─── SOURCE DATA ───

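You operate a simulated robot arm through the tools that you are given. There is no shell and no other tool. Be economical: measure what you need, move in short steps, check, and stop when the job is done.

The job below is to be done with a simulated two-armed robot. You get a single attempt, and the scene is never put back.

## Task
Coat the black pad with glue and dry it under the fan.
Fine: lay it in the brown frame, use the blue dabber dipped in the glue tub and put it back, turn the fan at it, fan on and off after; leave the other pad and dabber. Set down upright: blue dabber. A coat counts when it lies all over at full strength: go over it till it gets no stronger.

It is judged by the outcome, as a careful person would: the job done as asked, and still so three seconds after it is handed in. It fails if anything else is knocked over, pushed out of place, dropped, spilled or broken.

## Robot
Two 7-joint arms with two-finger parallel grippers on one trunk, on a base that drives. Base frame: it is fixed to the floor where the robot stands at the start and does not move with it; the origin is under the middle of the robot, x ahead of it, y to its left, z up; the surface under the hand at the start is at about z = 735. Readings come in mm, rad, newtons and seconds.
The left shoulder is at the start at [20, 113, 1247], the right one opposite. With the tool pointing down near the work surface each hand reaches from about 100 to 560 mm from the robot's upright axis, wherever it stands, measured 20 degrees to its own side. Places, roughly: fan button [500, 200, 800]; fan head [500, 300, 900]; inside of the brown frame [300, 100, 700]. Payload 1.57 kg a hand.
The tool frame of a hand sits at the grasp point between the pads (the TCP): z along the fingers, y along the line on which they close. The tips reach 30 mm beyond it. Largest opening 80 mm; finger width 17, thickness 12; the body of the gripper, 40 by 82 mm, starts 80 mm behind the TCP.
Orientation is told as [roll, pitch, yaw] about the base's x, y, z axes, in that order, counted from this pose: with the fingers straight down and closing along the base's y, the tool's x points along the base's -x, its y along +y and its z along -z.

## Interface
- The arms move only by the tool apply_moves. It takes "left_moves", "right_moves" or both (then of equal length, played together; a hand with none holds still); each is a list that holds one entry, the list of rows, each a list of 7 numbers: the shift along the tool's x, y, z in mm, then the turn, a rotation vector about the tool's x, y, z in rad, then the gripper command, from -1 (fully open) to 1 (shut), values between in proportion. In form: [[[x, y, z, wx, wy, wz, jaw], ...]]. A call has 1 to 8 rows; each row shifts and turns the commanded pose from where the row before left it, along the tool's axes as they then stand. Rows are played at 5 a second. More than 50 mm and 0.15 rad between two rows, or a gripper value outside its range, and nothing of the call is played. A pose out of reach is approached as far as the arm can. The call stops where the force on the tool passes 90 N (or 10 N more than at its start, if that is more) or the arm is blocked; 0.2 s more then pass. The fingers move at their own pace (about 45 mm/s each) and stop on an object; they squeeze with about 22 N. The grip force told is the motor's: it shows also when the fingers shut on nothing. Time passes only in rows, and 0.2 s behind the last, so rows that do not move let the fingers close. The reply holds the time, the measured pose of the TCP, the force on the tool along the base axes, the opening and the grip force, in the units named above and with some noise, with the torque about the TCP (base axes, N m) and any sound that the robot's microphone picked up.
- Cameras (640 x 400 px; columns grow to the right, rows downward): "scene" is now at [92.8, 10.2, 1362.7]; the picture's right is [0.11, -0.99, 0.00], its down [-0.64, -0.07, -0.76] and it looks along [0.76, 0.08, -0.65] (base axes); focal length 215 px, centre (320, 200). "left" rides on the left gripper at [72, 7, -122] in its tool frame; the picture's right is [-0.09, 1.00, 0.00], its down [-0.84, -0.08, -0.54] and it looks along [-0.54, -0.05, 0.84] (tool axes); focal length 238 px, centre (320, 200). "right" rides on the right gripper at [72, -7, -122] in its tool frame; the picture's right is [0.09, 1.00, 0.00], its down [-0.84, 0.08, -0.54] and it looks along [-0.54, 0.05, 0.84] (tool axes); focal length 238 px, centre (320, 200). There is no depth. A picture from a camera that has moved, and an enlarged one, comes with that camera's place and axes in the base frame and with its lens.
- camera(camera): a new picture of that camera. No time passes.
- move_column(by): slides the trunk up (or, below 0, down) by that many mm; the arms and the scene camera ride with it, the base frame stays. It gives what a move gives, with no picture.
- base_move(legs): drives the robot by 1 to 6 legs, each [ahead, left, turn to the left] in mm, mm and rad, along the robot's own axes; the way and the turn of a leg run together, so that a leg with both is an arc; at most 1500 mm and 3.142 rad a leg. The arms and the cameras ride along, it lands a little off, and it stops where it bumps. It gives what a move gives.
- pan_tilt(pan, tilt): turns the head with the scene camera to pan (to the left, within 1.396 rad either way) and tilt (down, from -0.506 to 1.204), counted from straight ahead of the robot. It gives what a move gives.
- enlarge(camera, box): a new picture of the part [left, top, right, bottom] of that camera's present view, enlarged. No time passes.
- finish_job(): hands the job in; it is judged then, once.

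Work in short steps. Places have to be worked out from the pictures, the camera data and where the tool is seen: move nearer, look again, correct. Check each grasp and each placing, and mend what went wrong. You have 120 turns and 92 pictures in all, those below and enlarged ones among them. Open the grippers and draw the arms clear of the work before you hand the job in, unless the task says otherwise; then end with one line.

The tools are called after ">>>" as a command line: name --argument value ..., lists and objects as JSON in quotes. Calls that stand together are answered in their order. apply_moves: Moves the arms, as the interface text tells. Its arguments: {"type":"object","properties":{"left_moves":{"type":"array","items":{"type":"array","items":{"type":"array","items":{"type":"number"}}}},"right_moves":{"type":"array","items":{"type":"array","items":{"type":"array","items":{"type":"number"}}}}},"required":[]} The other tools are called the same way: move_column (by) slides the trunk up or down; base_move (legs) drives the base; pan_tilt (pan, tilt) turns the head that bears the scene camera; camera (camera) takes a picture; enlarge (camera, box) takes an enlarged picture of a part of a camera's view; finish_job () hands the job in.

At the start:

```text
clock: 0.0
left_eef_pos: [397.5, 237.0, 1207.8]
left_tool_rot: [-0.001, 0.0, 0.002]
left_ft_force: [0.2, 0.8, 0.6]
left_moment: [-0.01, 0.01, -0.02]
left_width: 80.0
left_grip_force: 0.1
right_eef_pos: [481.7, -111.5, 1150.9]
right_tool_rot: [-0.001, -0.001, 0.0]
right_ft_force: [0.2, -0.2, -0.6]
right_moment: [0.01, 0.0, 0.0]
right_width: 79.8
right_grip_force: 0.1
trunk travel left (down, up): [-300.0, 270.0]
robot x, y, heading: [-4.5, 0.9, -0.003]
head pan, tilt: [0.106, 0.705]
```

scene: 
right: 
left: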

─── TEXT BLOCK ───

This week we have part 2 of the flood narrative which we began last week. It’s a well-known story, and we enjoy the images of birds flying away, and a dove with an olive twig, which has become a universal symbol of peace and rest. Sadly our lectionary reading doesn’t quite complete the chapter, and there is an amusing irony in some of the animals who had been saved from a watery death, no doubt feeling relieved that they are safe back on dry land, then being chosen for sacrifices. But I want to take a slightly different tack this week, and focus on one idea, from a Hebrew word which occurs in v.1. The word is zacar (pronounced zaarkar) and it is usually translated ‘remember’. God remembered Noah.

This word is used 235 times in the OT, and some notable examples would be God remembering his people in slavery in Egypt (Ex 6), remembering Abraham when Sodom and Gomorrah were destroyed (Gen 19), and remembering Samson one last time (Judg 6). In our culture we usually think of remembering something which we have previously forgotten. We suddenly remember where we put our car keys, or someone’s birthday, or to pick up some milk from the shops on the way home. So the sense we get from our English translations is that God had forgotten Noah, presumably because he was preoccupied with other things, but then one day thought ‘Oh my goodness! Noah! I’ve left him floating around! Oops – better sort that one out!’  

But the Hebrew sense of zacar isn’t like that, you’ll be glad to hear. When God remembers someone, he decides that the time has come to act for their good, to help them. The only thing that God is capable of forgetting is our sin. Otherwise we’re all held constantly in his heart and mind. So why then do we sometimes feel that God has forgotten us? Even Jesus felt himself to be forsaken by his Father as he died on the cross. And why does God seem to decide to zacar us at odd times, and often after some delay? If you add up the dates from our passage, it took around seven and a half months before God allowed Noah and his family out of the ark. Even round the world cruises don’t usually last that long. If he hadn’t forgotten him, why did it take so long to remember him? Maybe you have lived through times when it appeared that you had slipped out of God’s memory. Maybe you have had to wait for him to focus back on you and do something. It’s one of the hardest times to live through, and those periods really do make us question whether or not God really loves us, or even if he is in any way interested in us.

───

**TASK LIST**
- a) Retype the section of the text block that opens with "This week we" and closes with "God remembered Noah.".
- b) Carry the text block on from its last sentence.

**ANSWERS**
- a)
This week we have part 2 of the flood narrative which we began last week. It’s a well-known story, and we enjoy the images of birds flying away, and a dove with an olive twig, which has become a universal symbol of peace and rest. Sadly our lectionary reading doesn’t quite complete the chapter, and there is an amusing irony in some of the animals who had been saved from a watery death, no doubt feeling relieved that they are safe back on dry land, then being chosen for sacrifices. But I want to take a slightly different tack this week, and focus on one idea, from a Hebrew word which occurs in v.1. The word is zacar (pronounced zaarkar) and it is usually translated ‘remember’. God remembered Noah.

- b)
Well, let me tell you the answer to that question: why does God appear to forget us? The answer is: I’ve no idea. Frankly that isn’t how I’d play it if I were God. But he does. He decides at times to bring us to the front of his attention and act for us, and at other times not to. Our problem is that we don’t like waiting, but it appears that sometimes God thinks that waiting is good for us, so his loving purposes for us mean that we don’t get instant answers to prayers of solutions to our problems. Just as Noah was left for months floating around aimlessly until God ‘remembered’ him, so we can be left bereft, sometimes for years, until one day God starts to act. That’s how it is, like it or not.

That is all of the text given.